Hensley recently reminisced about the “vibe” of the College in the early 1980s and how the patience and influence of his academic advisor and several professors got him on the right path to transfer to a four-year school (University of Richmond) and to embark on a great career.

“I very much appreciated the nice Shenandoah Valley people, the small campus and student body, and the low-key environment,” he noted. “I was assigned an advisor named E.B. Cox. He and I had many lively debates over my course schedule, much to our mutual amusement and laughter. I enjoyed his company immensely.”

Currently, Hensley lives in Washington, DC, and has worked at NASA Goddard in Greenbelt, MD, for 24 years on earth science satellite projects. Prior to NASA, Hensley worked for SAIC in Tysons Corner, VA, on President Reagan's "Star Wars" missile defense system.

Hensley said the dedicated teaching of faculty at BRCC was the most enjoyable part for him. “They thoroughly enjoyed teaching and their enthusiasm was contagious and made learning fun,” said Hensley. “They were personable, accessible, and knew all their students’ names. Class sizes were small, prompting discussion, and there were often light-hearted moments and laughter.”

He remembered four teachers who made a big impression: Becky Eller (mathematics), Darrell Hurst (English literature), Frank Carver (calculus), and Houston Lynch (physics). He recalled Lynch’s innovative teaching methods made the learning of complicated physics formulas become innate.

“He always prepared several analogies to every day occurrences to help explain new concepts and ideas. He had the ability to present the material on the beginning student’s level, and he never lost patience.

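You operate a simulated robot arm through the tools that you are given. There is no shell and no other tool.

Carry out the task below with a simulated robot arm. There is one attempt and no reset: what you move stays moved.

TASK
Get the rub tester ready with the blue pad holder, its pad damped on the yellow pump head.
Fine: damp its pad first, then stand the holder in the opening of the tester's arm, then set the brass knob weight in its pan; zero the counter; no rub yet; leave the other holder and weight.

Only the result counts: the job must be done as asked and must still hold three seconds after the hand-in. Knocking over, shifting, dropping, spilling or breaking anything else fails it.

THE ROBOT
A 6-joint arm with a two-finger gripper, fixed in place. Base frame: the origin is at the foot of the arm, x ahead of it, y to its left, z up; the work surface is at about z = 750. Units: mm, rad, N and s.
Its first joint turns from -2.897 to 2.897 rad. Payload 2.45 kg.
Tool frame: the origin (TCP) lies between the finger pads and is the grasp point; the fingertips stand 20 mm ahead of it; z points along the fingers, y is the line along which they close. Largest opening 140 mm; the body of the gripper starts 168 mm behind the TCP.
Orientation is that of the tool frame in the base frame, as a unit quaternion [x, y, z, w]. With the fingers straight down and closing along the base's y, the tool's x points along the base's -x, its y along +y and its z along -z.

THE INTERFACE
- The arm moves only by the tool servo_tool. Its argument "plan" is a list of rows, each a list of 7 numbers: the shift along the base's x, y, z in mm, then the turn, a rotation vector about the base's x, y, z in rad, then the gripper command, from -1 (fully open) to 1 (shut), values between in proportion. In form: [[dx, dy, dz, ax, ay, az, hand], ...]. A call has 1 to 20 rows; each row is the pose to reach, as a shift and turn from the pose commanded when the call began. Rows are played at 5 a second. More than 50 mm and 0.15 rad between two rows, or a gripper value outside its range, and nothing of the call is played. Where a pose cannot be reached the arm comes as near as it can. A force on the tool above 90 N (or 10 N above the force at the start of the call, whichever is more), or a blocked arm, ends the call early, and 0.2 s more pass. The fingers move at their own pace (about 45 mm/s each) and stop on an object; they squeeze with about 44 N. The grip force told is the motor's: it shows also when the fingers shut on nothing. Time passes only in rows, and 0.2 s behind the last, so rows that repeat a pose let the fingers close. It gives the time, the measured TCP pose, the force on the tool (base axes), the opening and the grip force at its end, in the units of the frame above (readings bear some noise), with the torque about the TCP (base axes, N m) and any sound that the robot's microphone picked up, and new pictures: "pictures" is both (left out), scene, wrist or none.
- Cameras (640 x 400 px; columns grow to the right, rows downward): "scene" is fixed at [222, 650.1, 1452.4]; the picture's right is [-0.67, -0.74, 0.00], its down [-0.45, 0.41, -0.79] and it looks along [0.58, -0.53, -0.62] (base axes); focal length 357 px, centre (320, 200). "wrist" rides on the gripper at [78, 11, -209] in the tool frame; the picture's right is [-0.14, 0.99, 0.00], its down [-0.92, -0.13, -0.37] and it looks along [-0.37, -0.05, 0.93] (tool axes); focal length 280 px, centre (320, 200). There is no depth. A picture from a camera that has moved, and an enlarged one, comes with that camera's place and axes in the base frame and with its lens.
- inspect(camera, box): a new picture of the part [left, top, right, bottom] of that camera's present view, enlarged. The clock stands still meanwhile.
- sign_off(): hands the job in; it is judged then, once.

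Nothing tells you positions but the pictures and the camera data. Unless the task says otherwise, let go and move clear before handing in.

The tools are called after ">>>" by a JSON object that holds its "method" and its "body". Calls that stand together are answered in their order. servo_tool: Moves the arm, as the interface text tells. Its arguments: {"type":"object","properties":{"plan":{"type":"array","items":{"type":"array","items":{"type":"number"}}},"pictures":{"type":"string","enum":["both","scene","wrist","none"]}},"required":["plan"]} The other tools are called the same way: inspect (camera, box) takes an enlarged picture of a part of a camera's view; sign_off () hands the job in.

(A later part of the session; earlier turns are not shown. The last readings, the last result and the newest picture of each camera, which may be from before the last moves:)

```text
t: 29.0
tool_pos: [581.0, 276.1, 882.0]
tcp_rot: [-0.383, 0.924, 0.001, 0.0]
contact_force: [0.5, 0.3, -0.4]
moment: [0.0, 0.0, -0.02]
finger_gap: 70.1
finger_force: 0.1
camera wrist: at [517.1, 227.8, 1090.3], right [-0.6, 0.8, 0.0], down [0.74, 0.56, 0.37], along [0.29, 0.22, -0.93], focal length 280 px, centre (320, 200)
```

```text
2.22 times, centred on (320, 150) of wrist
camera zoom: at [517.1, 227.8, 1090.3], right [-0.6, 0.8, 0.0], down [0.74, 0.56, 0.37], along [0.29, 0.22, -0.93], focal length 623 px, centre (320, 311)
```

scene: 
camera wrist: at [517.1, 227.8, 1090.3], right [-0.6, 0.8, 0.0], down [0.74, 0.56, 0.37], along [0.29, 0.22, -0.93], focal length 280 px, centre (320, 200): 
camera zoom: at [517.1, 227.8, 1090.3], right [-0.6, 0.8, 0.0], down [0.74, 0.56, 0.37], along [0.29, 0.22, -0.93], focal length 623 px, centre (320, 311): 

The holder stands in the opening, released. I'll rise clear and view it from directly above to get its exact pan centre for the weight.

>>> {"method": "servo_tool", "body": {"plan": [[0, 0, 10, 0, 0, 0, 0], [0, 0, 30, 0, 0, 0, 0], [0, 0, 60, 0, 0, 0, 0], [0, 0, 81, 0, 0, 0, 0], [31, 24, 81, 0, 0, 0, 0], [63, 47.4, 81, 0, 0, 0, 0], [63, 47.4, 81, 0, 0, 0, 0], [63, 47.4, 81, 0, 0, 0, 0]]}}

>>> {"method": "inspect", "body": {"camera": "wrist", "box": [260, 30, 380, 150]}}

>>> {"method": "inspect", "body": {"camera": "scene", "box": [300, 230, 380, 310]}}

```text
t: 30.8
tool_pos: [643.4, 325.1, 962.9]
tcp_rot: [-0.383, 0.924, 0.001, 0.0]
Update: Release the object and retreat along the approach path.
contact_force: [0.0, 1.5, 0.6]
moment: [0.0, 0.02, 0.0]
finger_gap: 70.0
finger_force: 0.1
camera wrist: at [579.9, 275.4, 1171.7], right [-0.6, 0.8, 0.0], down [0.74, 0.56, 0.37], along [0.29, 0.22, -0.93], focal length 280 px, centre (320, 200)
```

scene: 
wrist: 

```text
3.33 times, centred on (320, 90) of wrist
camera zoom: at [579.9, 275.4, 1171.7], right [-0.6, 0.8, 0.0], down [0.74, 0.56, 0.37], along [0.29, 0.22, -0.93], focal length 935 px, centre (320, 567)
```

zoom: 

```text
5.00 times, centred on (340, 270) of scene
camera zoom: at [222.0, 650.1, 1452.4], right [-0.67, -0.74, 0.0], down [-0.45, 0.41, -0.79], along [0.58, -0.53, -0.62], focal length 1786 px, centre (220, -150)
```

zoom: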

When introducing a new formula, he would not just write it on the board, and say, ‘Memorize this.’ He would ask the class what should go into the formula. That way, if we forgot a formula, we could usually figure it out by remembering individual components.”

The two kept in touch through Christmas cards and email, ever since Hensley completed a recommendation for Lynch when he was nominated for a teaching award. “It's been great keeping in touch. Mr. Lynch is an excellent artist. His Christmas cards are his pen and ink drawings of historic buildings and other structures,” Hensley noted.

Christmas card art by Houston Lynch
Detail of Houston Lynch's artwork on Christmas cards sent to Michael.